> GOAL: Write out the full listing again, exactly as it stands. Write them as strings in a JSON array, leaving out blank lines.

> DATASET CONTENT:
* BEGIN *
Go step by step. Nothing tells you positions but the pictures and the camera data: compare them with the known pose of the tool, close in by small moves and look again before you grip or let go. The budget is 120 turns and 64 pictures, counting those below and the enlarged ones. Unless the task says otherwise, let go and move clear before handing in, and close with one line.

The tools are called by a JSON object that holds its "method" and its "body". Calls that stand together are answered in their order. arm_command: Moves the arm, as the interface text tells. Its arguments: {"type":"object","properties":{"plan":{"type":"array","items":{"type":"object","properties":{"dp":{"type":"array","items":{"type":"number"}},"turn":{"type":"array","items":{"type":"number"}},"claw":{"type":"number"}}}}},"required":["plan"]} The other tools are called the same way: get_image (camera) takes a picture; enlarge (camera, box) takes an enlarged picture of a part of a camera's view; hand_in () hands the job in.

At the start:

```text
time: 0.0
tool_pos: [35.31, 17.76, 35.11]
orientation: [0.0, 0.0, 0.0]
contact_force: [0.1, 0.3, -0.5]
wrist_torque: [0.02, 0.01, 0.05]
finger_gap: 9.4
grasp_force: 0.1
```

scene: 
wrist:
* END *
> WRITTEN ANSWER:
[
  "Go step by step. Nothing tells you positions but the pictures and the camera data: compare them with the known pose of the tool, close in by small moves and look again before you grip or let go. The budget is 120 turns and 64 pictures, counting those below and the enlarged ones. Unless the task says otherwise, let go and move clear before handing in, and close with one line.",
  "The tools are called by a JSON object that holds its \"method\" and its \"body\". Calls that stand together are answered in their order. arm_command: Moves the arm, as the interface text tells. Its arguments: {\"type\":\"object\",\"properties\":{\"plan\":{\"type\":\"array\",\"items\":{\"type\":\"object\",\"properties\":{\"dp\":{\"type\":\"array\",\"items\":{\"type\":\"number\"}},\"turn\":{\"type\":\"array\",\"items\":{\"type\":\"number\"}},\"claw\":{\"type\":\"number\"}}}}},\"required\":[\"plan\"]} The other tools are called the same way: get_image (camera) takes a picture; enlarge (camera, box) takes an enlarged picture of a part of a camera's view; hand_in () hands the job in.",
  "At the start:",
  "```text",
  "time: 0.0",
  "tool_pos: [35.31, 17.76, 35.11]",
  "orientation: [0.0, 0.0, 0.0]",
  "contact_force: [0.1, 0.3, -0.5]",
  "wrist_torque: [0.02, 0.01, 0.05]",
  "finger_gap: 9.4",
  "grasp_force: 0.1",
  "```",
  "scene: ",
  "wrist:"
]